— start RECORDED INFORMATION —

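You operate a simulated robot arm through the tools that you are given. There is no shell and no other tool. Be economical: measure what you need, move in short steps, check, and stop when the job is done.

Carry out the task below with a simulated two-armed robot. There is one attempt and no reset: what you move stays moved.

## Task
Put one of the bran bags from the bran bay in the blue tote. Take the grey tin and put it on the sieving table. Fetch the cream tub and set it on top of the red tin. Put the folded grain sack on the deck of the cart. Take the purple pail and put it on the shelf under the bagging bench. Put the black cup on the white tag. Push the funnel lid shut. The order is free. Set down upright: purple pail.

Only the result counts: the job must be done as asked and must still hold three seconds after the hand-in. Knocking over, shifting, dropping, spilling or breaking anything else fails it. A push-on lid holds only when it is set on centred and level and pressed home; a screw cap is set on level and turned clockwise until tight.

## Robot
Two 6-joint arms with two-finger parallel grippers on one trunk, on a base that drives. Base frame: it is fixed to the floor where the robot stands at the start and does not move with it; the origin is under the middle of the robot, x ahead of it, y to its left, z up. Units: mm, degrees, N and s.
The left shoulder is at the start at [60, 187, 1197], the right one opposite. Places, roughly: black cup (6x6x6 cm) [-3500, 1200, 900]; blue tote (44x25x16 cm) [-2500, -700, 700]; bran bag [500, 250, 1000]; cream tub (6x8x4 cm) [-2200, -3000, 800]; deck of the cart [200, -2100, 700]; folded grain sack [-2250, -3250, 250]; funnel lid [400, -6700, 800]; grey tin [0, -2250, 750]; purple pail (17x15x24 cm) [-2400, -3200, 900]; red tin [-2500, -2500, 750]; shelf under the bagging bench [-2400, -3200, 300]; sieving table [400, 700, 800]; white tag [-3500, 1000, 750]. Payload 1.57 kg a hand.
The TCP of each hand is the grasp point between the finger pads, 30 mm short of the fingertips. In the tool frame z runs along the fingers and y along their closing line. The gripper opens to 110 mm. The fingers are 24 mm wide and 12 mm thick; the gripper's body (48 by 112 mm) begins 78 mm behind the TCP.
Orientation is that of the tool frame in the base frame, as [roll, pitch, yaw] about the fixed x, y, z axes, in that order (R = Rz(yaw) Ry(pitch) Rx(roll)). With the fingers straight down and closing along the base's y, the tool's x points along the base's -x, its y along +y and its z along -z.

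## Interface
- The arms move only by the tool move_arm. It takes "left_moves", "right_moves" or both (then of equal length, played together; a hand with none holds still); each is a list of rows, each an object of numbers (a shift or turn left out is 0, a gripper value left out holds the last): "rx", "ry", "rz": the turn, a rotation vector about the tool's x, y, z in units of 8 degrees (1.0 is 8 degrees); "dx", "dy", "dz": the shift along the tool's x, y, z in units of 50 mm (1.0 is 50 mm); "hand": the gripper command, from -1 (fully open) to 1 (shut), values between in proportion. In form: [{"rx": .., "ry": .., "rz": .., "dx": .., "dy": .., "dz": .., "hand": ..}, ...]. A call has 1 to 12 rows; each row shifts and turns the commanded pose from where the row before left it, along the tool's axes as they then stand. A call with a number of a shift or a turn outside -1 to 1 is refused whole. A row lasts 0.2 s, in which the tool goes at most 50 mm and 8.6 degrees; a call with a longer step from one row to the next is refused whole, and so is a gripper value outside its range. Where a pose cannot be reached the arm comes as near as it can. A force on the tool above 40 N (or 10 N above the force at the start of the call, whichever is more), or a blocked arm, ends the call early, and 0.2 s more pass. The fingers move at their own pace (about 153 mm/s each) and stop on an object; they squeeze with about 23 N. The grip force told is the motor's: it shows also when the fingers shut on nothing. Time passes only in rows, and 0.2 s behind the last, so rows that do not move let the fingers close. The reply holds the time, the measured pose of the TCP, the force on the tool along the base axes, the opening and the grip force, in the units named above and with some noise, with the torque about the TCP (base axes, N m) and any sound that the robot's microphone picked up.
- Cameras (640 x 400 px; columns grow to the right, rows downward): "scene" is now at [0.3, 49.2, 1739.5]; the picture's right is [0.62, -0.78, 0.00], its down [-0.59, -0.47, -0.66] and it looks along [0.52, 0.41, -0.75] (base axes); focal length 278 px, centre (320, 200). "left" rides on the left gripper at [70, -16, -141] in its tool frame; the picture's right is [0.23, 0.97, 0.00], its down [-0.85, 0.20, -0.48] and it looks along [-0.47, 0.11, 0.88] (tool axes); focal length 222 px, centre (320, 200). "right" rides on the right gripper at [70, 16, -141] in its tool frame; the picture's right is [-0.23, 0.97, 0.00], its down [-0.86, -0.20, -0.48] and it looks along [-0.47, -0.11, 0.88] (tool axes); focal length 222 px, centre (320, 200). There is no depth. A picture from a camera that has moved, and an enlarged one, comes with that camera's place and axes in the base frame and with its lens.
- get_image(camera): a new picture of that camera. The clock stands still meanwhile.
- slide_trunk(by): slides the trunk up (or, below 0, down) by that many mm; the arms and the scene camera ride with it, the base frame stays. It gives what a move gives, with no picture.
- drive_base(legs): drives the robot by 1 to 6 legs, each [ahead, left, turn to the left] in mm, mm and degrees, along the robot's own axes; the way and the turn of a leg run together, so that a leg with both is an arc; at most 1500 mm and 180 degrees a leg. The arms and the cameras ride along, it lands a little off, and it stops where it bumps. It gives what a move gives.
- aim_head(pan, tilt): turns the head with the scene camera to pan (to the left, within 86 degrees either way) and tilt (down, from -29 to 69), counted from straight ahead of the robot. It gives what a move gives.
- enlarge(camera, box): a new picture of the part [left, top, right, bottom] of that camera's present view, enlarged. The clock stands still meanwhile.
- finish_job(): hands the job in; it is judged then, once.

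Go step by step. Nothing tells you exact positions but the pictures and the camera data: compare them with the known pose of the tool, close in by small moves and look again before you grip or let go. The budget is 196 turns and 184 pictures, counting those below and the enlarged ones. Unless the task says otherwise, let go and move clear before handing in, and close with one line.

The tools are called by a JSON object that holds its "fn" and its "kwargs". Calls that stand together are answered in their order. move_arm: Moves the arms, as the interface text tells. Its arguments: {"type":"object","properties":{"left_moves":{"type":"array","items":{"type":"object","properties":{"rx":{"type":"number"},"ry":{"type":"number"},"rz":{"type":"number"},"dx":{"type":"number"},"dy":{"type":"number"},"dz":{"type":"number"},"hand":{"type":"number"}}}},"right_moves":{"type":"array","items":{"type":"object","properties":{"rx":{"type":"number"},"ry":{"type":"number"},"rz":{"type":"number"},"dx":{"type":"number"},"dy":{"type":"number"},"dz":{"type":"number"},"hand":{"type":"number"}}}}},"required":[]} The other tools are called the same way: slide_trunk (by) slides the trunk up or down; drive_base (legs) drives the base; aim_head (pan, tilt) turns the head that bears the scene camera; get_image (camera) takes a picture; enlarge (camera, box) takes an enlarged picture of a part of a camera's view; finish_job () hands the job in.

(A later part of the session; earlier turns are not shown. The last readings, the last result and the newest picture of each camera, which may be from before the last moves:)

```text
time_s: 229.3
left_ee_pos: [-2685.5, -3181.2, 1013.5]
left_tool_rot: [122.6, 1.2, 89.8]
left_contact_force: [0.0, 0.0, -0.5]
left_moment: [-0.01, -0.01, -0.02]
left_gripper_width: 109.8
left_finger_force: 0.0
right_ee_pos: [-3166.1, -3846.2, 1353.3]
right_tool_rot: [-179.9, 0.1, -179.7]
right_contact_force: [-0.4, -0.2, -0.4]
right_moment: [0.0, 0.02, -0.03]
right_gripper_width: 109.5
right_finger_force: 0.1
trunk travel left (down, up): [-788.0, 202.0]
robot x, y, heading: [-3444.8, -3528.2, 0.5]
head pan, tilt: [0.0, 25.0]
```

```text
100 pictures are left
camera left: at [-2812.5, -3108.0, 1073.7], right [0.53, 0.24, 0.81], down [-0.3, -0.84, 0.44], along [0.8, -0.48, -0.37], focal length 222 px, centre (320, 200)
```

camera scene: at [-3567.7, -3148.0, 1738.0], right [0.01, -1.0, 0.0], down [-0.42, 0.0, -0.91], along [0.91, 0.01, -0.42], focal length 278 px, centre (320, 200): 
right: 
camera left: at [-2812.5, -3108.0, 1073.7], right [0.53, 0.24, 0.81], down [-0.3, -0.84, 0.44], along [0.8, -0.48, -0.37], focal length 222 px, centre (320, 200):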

— end RECORDED INFORMATION —

__THE EXERCISE__
The lines above from the one containing "- aim_head(pan, tilt): turns" through the one containing "- finish_job(): hands" are to be set down exactly, and no others.

__RESPONSE TO THE TASK__
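- aim_head(pan, tilt): turns the head with the scene camera to pan (to the left, within 86 degrees either way) and tilt (down, from -29 to 69), counted from straight ahead of the robot. It gives what a move gives.
- enlarge(camera, box): a new picture of the part [left, top, right, bottom] of that camera's present view, enlarged. The clock stands still meanwhile.
- finish_job(): hands the job in; it is judged then, once.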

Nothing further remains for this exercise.